In those same final regulations promulgated in 2011, the Treasury Department sought to include in its oversight the large group of tax return preparers who were unlicensed. Given the methodical and congressionally authorized advance over the previous three decades of IRS authority to require minimum standards for all forms of tax practice (described above), the Treasury reasonably believed that it already possessed that authority. Nonetheless, it felt compelled to enunciate its authority to address this group of tax return preparers after studies revealed that unlicensed preparers regularly committed simple and inexcusable errors on tax returns, which subjected taxpayers to unnecessary expense and liability and otherwise abused the tax compliance system. These studies showed, for example, that 55 percent of preparers were subject to no oversight (that figure has since jumped to 60 percent), and that tax returns prepared by all preparers had a higher estimated percent of errors (60 percent) than self-prepared returns (50 percent). Significantly, the studies also emphasized that tax return preparers are not required to have any minimum education, knowledge, training, or skill before they are allowed to prepare a tax return for a fee. Or, in the words of IRS Commissioner John Koskinen, “You get your hair cut by someone who has to pass a licensing exam, but [anyone] can prepare your tax return with no requirements at all, no certifications at all.” While unlicensed preparers charge and receive fees from taxpayers with both simple and sophisticated returns, the taxpayers most at risk to being misled and harmed by unlicensed preparers are low-income households possessing little financial literacy. Indeed, according to studies, 60 percent of taxpayers claiming the Earned Income Tax Credit (EITC) use a paid preparer, the same percentage as the general taxpaying population, but, unlike the general taxpayer population, more than 75 percent of EITC preparers are unlicensed and unregulated. All taxpayers should be able to rely upon competent and credible paid preparers who update their competency with respect to the nation’s tax laws on an annual basis, and who behave in accordance with the highest ethical and professional standards, namely those reflected in Circular 230.

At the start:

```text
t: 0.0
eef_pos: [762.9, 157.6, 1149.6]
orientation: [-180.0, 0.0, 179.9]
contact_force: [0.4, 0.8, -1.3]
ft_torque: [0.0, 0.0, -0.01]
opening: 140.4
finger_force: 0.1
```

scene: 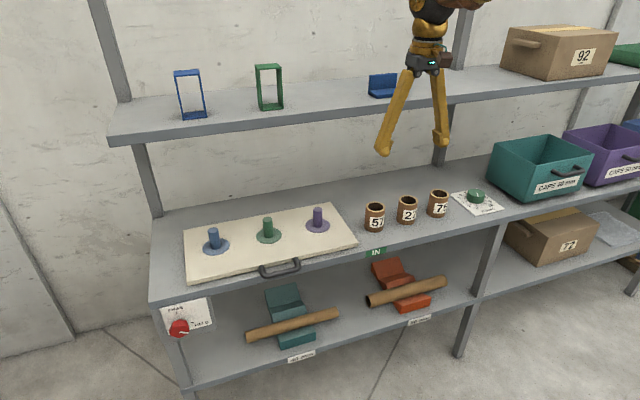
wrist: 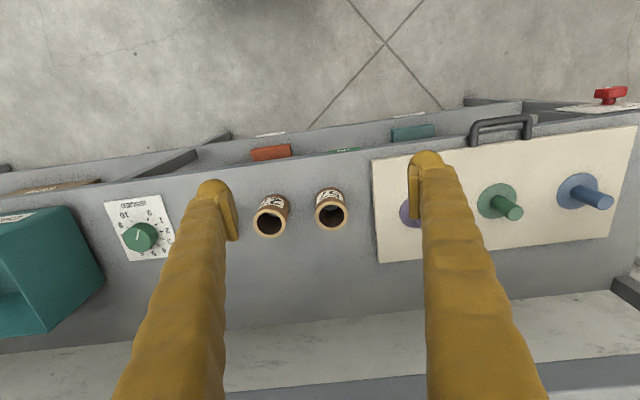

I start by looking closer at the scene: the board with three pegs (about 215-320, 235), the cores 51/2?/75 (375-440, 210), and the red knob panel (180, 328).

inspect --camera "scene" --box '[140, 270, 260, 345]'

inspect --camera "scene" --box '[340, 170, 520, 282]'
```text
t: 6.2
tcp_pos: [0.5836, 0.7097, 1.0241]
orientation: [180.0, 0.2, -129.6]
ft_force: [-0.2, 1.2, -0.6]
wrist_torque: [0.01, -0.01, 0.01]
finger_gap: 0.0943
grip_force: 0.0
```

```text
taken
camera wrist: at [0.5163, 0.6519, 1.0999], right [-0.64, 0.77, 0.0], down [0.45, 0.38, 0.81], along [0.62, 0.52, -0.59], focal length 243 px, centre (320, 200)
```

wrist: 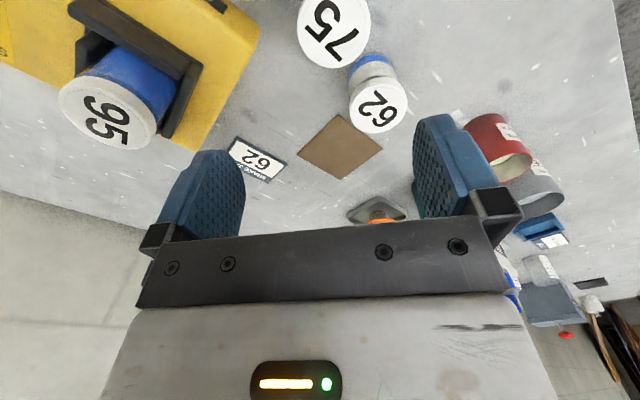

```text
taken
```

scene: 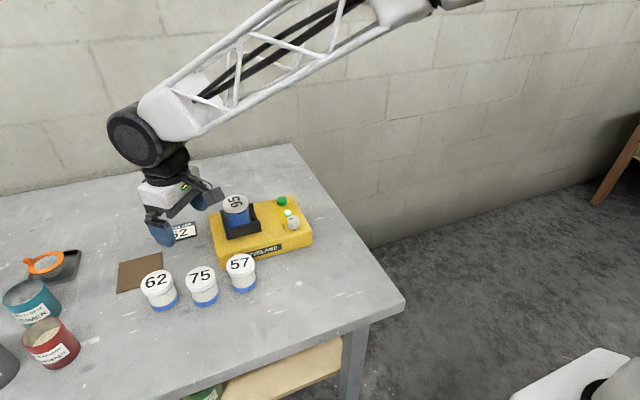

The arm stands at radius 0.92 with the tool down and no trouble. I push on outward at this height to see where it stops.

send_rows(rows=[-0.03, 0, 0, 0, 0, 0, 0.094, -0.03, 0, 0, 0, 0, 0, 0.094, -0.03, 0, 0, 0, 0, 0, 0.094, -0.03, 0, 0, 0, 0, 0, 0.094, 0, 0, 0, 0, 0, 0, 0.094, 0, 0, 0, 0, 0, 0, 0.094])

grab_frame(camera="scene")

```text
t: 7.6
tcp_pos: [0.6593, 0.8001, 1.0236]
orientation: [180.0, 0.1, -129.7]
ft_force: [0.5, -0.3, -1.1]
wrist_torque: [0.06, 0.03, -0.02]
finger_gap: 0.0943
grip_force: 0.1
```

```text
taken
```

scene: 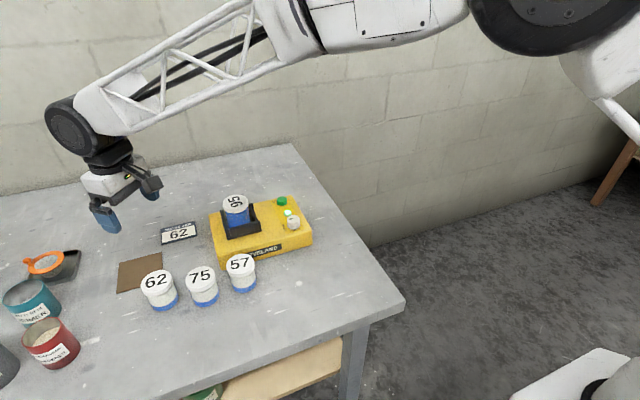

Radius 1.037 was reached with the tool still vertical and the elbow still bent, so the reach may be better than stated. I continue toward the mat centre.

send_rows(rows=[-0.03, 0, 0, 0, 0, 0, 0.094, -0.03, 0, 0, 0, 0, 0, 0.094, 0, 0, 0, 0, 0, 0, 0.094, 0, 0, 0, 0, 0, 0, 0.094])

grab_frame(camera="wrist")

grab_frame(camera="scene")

Cases of Return Preparer Fraud and Misbehavior Continue Unabated
Fraudulent tax return preparation has become an epidemic. According to the Treasury Inspector General for Tax Administration, the IRS identified more than two million returns from tax year 2014 reflecting fraudulently claimed refunds totaling more than $15.7 billion. In addition, the U.S. Department of Justice (DOJ) reports that it is seeking and being granted more injunction orders than ever before in its efforts to shut down fraudulent tax return preparers. In 2015, the DOJ permanently shut down more than thirty-five fraudulent operations, with 2016 on pace to easily surpass that figure. The defendants in these cases include large-scale return preparation franchises, independent return preparers, and everything in between.
For its part, the IRS has expended considerable resources and effort educating taxpayers about the malicious practices of fraudulent return preparers. During last year’s tax filing season, the IRS warned taxpayers “to be on the lookout for unscrupulous return preparers,” and identified incompetent and fraudulent preparers as one of the most common “Dirty Dozen” tax scams. Moreover, the IRS maintains (and regularly updates) websites that assist taxpayers in “choosing your tax preparer wisely”; that educate taxpayers on the credentials and qualifications of different categories of tax professionals; that provide searchable directories of credentialed federal tax return preparers located throughout the country; that explain how to register a complaint about return preparers or report suspected fraudulent conduct; and that list and describe the government’s investigations and convictions of abusive return preparers.
Reports of unscrupulous return preparers are common in conversations among licensed tax practitioners and members of the public. One recent example of the significant harm caused by unscrupulous and incompetent return preparers involved a group of Baltimore firefighters whose unlicensed and unregistered paid preparer fraudulently claimed hundreds of thousands of dollars in bogus business expenses on the firefighters’ tax returns. According to an investigation conducted by WBAL-TV 11 in March 2015, the firefighters never saw or signed the returns. In addition, the unlicensed return preparer did not list himself as the preparer of record on the returns and instead indicated that the returns were “self-prepared.” The firefighters only learned of the preparer’s misconduct after being contacted by the Comptroller of Maryland questioning the accuracy of the returns.
Cases like these illustrate the dire need for minimum and mandatory competency standards which all preparers must meet and maintain before they are permitted to render advice, prepare returns, or represent taxpayers at any stage of the pre-filing or post-filing process.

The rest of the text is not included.